Billionaire investors Warren Buffett and Nelson Peltz both recently bought small shares of the company. According to reports, Peltz would like the company to sell underperforming brands such as Maxwell House and Post cereals. Buffett, on the other hand, “has a history of betting on companies that have strong brands and are comeback stories,” reported The Wall Street Journal in July, indicating that Buffett’s investment could be a vote of confidence in the company’s current strategy.

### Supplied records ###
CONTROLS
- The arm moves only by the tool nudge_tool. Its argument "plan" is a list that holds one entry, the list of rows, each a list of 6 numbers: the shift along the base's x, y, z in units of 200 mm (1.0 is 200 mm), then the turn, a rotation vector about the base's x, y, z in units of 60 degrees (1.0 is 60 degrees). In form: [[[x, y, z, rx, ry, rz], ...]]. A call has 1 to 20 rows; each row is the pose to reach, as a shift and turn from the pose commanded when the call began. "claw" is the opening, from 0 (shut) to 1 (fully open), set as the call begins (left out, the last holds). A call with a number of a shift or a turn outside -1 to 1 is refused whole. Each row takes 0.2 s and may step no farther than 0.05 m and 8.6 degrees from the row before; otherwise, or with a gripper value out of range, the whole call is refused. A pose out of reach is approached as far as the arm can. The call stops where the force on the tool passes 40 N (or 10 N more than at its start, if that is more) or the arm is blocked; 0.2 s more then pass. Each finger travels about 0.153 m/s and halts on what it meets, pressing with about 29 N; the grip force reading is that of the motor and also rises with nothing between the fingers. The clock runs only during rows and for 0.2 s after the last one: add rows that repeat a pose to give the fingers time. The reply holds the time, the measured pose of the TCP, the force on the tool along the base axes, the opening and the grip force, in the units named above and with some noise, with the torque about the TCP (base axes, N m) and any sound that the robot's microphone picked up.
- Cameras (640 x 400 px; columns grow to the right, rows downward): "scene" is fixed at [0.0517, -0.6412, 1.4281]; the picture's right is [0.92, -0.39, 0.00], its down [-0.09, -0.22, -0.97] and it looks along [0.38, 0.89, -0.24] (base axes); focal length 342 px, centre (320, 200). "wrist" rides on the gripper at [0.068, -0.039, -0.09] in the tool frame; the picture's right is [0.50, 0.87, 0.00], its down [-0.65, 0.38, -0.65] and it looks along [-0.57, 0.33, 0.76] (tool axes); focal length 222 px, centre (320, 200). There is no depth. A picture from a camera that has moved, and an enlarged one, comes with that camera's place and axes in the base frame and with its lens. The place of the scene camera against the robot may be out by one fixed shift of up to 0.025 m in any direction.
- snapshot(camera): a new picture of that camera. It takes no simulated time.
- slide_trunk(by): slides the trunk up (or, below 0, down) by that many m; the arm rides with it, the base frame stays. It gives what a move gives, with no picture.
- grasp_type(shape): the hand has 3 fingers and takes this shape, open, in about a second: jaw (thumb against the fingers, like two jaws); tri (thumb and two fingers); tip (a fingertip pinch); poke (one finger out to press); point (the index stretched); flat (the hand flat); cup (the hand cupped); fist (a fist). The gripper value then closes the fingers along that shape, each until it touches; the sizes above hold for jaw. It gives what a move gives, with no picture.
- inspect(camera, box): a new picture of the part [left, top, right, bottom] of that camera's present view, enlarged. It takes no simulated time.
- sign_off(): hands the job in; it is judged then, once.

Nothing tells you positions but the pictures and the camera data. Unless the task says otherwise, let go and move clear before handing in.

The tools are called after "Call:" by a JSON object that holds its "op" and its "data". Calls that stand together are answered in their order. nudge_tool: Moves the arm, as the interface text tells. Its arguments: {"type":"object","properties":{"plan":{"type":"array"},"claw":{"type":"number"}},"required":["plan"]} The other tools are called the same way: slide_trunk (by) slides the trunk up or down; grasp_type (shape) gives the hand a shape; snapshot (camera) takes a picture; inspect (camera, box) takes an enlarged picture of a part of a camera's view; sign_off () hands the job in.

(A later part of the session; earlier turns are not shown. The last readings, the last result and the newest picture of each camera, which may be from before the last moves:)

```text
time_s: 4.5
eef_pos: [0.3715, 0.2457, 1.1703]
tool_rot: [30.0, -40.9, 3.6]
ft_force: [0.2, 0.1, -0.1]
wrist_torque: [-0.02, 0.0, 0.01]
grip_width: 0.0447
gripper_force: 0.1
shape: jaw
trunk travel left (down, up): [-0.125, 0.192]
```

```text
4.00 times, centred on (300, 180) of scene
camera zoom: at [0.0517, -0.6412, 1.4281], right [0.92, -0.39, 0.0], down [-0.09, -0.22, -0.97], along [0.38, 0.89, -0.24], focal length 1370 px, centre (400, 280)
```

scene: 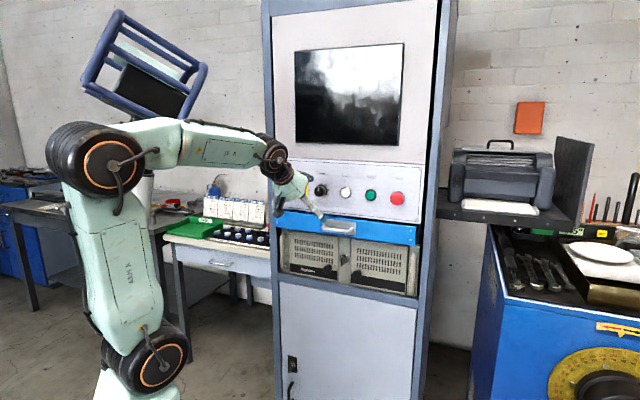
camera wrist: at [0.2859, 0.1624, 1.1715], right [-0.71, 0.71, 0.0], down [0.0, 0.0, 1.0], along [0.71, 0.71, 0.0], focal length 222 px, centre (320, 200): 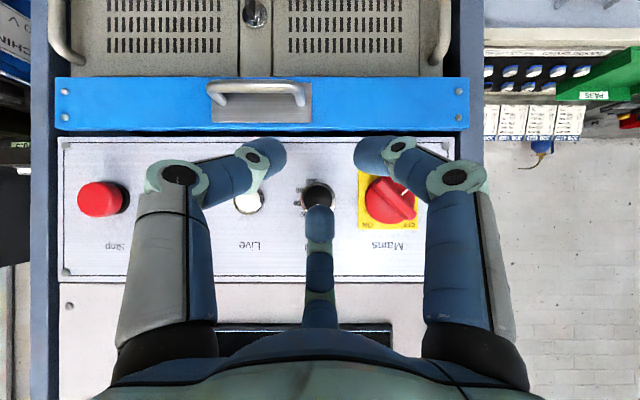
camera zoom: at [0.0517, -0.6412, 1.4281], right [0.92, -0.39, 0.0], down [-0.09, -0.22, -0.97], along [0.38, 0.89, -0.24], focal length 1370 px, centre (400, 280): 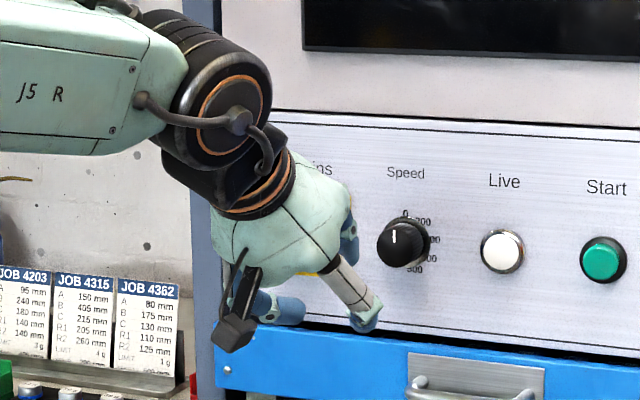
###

The company’s second-quarter results, the first since the spin off, show sales were up 6.8 percent compared with the same period a year ago. Organic revenues were up 4.1 percent. Company Chairman and Chief Executive Officer Irene Rosenfeld said, “Our early investments in product quality and marketing have led to sequential improvements in top-line growth. In addition, we are encouraged by the progress in rebuilding our new product pipeline and plan to spend at the high end of the $300-$400 million range we previously communicated.” She indicated, “It is critical that we invest now in order to lay the foundation for our future growth.”
The beverage division reported a sales increase of 4.3 percent for the quarter, the largest increase among Kraft’s core North American businesses. The company indicated the growth was led by the introduction of Crystal Light with antioxidants, the continued success of powdered drink stick packs and premium coffees. Mainstream coffee and ready-to-drink beverages were down for the quarter.